The Ministry of Mining of Chile supervises the public “National Geology and Mining Service”, known as SERNAGEOMIN, whose mission is to be a “technical body in charge of generating, maintaining and disseminating information on basic geology and resources and hazards geology of the national territory, for the well-being of the community and at the service of the country, and to regulate and/or supervise compliance with mining regulations in terms of safety, property and closure plans, to contribute to the development of national mining” [
14]. This service, in addition to other high-level organizations related to environmental regulations, such as the Ministry of the Environment (MMA), the Superintendence of the Environment (SMA), and the Environmental Evaluation Service (SEA), among others, provide the country with a system of government in environmental matters at the national level. In 2018, the Ministry of Mining announced a series of measures to provide security and information to the communities that are close to the presence of tailings dams. These tailings storage facilities can be classified as active tailings, inactive tailings, or abandoned. According to SERNAGEOMIN, “active tailings deposits” are those that have a known owner and are in an operating condition; those classified as “inactive” are deposits with known owners but are not currently being exploited and are still without legal closure; and those classified as “abandoned” are deposits that are not in operation and have an unknown owner or resolution of origin.
Chile ranks first in the world in copper production, with 5,588,084 fine metric tons produced during 2021, which is equivalent to 26.6% of the world’s production [
7]. Ore processing capacity, both in concentration and leaching, is concentrated in the center and north of the country, mainly in the Antofagasta Region, with 35% of the flotation capacity and 75% of the national leaching capacity [
5]. As shown in
Table 1, the largest amounts of tailings deposits are found in the Coquimbo and Atacama Regions, which are directly linked to sites with many scattered deposits, although this does not necessarily imply a greater mass of waste material.
After the disaster of the dam collapse in the town of Brumadinho, Brazil, which occurred on 25 January 2019, many countries became aware of the need to review their status to help prevent catastrophes. Chile was no stranger to this scenario, and in response, the government accelerated the announcement of the National Tailings Deposits Plan policy. This policy is based on three pillars: the safety of people, the protection of the environment, and the circular economy and innovation. In addition, a pilot plan for the direct monitoring of tailings dams and emergency management measures was initiated; the Ministry of Mining indicated that “this (policy) will have a direct relationship with SERNAGEOMIN and in turn with ONEMI (National Emergency Office), so that, as in the case of tsunami alerts, people downriver receive an alert to the cell phone in case of emergency to evacuate the area that could be affected” [
15]. As of 1 January 2023, ONEMI was transformed into the new National Disaster Prevention and Response Service (SENAPRED), an entity that will have the responsibility of advising, coordinating, organizing, planning, and supervising the activities related to Disaster Risk Management in the country.

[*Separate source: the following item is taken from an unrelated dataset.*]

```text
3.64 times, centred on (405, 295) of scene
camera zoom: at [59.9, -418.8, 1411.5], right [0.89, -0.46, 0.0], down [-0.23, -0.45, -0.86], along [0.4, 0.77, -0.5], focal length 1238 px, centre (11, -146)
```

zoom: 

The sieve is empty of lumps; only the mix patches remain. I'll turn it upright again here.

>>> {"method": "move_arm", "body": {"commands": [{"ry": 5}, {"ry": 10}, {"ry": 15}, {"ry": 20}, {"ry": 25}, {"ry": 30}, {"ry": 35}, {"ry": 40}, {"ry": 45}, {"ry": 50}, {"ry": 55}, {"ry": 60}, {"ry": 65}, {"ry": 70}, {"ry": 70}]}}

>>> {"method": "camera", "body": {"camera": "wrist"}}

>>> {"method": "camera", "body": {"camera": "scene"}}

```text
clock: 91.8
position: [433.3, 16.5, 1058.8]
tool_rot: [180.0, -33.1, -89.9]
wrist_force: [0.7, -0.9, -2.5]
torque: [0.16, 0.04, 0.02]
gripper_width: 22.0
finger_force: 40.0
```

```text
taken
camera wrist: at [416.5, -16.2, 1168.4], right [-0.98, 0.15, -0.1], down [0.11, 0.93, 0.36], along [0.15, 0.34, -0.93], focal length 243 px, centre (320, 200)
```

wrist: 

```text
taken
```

1.2. Possible Use of Tailings Deposits
Mining is a fundamental industry for the development of modern society, but it is also the largest producer of waste in the world [
16]. There has been an increase in concentration processes, which means a growth in the amount of tailings produced since copper grades are decreasing; this, in turn, means processing a greater quantity of material in order to obtain the same amount of copper production, implying a greater amount of tailings as well. Sulfide residues usually represent between 80 and 98% of the weight and between 150 and 170% of the volume of the extracted ore [
17], as most of the metallic ores are processed using foam in the flotation process. The copper concentration in flotation tailings is reported to be relatively high, especially in northern Chile [
2]. It must also be added that the costs of the process of obtaining the copper concentrate represent 77% of the total cost [
18]. An opportunity to use tailings is presented in [
19], in which it is stated that the cost of extracting residual metals from waste can be more economically attractive than extracting it from a deep deposit. The authors present an experimental study in a copper mine in Las Cruces, Spain, which produces more than 1.5 million tons of mineral waste each year. An extraction rate of copper of up to an 85% (the maximum reached in bioleaching tests) could be reached using a bioleaching technique. They report that with that amount of waste, they could produce 9.2 kilotons of metal (with a value of ~USD 44 million as of 2016). Additional revenue could come from zinc, which could also be recovered by bioleaching (~USD 1.3 million per year). They also mention how much silver could be potentially extracted and recovered, although more research is needed for exploitation at an industrial scale. This study suggests that chemical extraction is a feasible option, but that the copper bioleaching process produces a mineral residue that is poor in silver. In these experiments, an efficient extraction (>90%) was achieved by bioleaching, and the authors state that the estimated total value of the copper that could be extracted and recovered from old waste using this method ranges from USD 225 to 337 million. Again, bioleaching and zinc recovery would have additional value (estimated at USD 30–45 million) [
19]. The production of tailings is expected to increase in coming years due to the intensive mining of low-grade copper ores [
20]. This study contributes to the promotion of a circular economy in abandoned and inactive tailings, demonstrating in a novel way the use of multi-criteria decision models which could be applied to any similar case, with a particular application to the Coquimbo region in Northern Chile.